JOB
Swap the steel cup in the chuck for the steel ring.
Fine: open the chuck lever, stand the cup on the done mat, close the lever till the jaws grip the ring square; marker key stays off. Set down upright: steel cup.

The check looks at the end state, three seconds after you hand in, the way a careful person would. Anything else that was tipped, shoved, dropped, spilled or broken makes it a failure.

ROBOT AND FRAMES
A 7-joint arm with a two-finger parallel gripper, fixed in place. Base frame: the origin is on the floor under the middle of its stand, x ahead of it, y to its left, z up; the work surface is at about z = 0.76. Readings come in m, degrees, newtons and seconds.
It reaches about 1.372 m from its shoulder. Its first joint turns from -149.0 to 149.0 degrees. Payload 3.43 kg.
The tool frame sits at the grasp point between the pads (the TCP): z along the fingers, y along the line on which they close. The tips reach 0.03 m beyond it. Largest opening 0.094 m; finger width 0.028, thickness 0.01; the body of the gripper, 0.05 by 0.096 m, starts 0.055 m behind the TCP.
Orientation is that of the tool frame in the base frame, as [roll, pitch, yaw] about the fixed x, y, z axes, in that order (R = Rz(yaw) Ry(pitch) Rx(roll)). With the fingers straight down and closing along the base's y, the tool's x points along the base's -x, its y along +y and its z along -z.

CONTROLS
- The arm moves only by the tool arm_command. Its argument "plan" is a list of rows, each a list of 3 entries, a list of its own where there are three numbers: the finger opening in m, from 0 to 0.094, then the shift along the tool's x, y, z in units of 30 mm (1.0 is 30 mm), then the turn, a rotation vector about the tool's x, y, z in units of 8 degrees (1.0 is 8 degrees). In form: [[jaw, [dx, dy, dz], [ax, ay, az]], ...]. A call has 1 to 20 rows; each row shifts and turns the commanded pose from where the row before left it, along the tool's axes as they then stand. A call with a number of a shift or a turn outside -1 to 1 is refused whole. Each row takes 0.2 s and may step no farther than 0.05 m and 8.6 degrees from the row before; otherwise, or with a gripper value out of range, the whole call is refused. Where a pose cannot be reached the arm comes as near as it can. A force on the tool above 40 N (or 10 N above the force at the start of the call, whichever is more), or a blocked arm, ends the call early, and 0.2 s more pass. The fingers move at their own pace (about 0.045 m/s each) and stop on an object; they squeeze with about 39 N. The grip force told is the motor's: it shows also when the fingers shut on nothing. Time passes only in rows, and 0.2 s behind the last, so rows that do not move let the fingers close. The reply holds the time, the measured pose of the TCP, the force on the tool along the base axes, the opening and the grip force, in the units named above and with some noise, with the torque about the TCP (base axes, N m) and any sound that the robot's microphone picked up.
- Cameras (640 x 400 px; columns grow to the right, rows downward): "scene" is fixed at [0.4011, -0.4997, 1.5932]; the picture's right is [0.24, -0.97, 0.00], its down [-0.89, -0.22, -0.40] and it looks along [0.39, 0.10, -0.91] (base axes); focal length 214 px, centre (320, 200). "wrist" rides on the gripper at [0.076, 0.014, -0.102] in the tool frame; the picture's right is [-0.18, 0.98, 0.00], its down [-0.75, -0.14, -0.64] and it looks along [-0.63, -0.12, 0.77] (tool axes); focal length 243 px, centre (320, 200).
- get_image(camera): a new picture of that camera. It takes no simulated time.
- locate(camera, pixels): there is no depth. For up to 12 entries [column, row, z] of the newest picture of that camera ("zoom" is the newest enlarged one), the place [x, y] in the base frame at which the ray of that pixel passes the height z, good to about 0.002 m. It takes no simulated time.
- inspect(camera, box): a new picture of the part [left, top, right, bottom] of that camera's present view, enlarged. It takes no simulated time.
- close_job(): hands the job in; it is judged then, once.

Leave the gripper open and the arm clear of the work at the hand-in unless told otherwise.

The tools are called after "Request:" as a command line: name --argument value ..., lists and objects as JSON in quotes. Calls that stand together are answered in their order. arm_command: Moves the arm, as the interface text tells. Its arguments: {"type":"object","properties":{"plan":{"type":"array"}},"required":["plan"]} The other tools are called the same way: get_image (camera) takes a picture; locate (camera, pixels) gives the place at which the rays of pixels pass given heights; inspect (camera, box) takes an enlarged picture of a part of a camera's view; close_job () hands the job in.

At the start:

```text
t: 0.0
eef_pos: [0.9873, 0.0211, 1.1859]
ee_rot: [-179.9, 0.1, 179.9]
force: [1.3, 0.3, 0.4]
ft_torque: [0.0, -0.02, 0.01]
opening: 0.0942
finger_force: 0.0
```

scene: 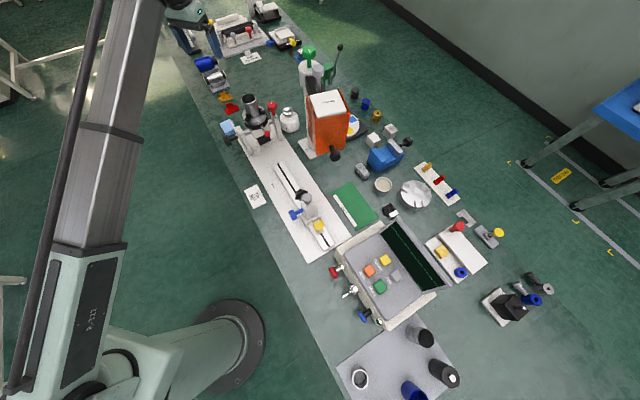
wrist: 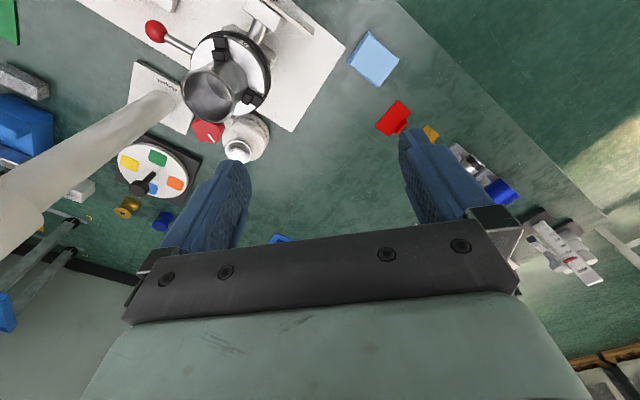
...
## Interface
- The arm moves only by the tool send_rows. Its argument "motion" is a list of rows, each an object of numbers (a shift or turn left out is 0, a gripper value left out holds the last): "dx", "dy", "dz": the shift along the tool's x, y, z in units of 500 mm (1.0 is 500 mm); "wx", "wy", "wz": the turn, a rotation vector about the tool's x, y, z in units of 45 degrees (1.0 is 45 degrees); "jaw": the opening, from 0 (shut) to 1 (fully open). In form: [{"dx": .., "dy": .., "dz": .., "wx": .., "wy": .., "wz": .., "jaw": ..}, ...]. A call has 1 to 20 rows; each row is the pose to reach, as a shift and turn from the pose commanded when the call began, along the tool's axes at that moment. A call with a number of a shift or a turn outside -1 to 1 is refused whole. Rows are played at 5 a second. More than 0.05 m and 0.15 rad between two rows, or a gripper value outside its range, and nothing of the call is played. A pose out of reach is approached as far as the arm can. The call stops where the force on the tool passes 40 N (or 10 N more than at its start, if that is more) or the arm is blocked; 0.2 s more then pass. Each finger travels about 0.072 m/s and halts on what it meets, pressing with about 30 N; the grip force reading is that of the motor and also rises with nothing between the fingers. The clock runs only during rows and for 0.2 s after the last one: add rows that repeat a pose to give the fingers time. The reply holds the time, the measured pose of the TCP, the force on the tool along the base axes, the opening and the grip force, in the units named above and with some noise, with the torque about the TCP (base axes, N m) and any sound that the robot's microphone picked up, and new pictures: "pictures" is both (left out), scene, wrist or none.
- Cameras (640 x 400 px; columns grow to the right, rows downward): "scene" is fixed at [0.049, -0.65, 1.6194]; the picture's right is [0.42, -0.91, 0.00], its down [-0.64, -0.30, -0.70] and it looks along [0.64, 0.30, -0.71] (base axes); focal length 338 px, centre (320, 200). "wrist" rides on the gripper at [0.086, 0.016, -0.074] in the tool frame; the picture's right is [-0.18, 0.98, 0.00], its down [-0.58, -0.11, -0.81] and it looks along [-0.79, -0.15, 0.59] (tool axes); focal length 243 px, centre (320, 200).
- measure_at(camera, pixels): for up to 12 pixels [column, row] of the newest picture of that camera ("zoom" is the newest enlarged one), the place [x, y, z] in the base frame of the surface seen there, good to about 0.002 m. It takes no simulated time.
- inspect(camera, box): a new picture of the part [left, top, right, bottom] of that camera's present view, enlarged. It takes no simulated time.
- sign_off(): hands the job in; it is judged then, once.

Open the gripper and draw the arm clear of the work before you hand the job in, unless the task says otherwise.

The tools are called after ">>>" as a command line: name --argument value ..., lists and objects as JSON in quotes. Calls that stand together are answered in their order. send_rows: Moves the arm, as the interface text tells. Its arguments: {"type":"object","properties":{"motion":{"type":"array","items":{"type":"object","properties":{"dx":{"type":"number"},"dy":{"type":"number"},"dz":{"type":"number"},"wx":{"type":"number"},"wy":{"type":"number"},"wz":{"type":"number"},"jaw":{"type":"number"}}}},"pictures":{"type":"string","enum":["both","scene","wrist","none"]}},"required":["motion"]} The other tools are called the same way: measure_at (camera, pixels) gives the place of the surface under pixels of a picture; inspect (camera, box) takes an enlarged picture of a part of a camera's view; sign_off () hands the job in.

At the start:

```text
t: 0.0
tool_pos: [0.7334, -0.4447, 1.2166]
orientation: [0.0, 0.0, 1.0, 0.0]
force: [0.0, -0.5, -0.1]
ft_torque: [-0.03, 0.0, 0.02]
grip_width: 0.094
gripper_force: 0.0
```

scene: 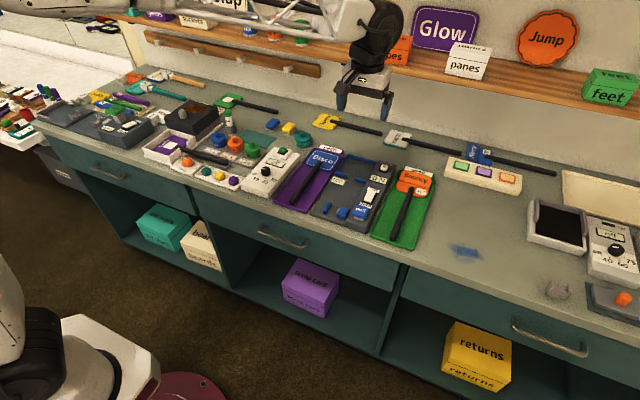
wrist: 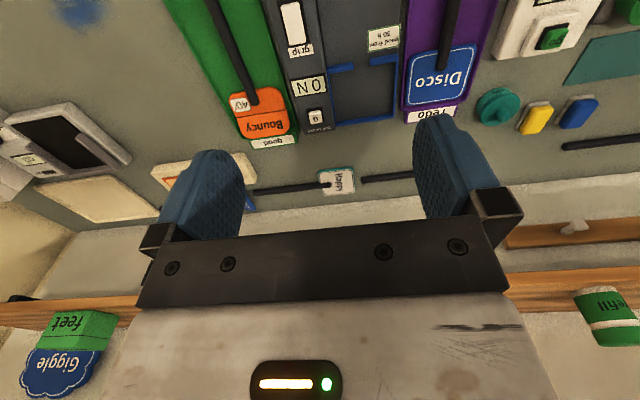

# Challenge:
Return every line from the records above that holds the word "order".

# Correct answer:
Orientation is that of the tool frame in the base frame, as [roll, pitch, yaw] about the fixed x, y, z axes, in that order (R = Rz(yaw) Ry(pitch) Rx(roll)). With the fingers straight down and closing along the base's y, the tool's x points along the base's -x, its y along +y and its z along -z.
The tools are called after "Request:" as a command line: name --argument value ..., lists and objects as JSON in quotes. Calls that stand together are answered in their order. arm_command: Moves the arm, as the interface text tells. Its arguments: {"type":"object","properties":{"plan":{"type":"array"}},"required":["plan"]} The other tools are called the same way: get_image (camera) takes a picture; locate (camera, pixels) gives the place at which the rays of pixels pass given heights; inspect (camera, box) takes an enlarged picture of a part of a camera's view; close_job () hands the job in.
The tools are called after ">>>" as a command line: name --argument value ..., lists and objects as JSON in quotes. Calls that stand together are answered in their order. send_rows: Moves the arm, as the interface text tells. Its arguments: {"type":"object","properties":{"motion":{"type":"array","items":{"type":"object","properties":{"dx":{"type":"number"},"dy":{"type":"number"},"dz":{"type":"number"},"wx":{"type":"number"},"wy":{"type":"number"},"wz":{"type":"number"},"jaw":{"type":"number"}}}},"pictures":{"type":"string","enum":["both","scene","wrist","none"]}},"required":["motion"]} The other tools are called the same way: measure_at (camera, pixels) gives the place of the surface under pixels of a picture; inspect (camera, box) takes an enlarged picture of a part of a camera's view; sign_off () hands the job in.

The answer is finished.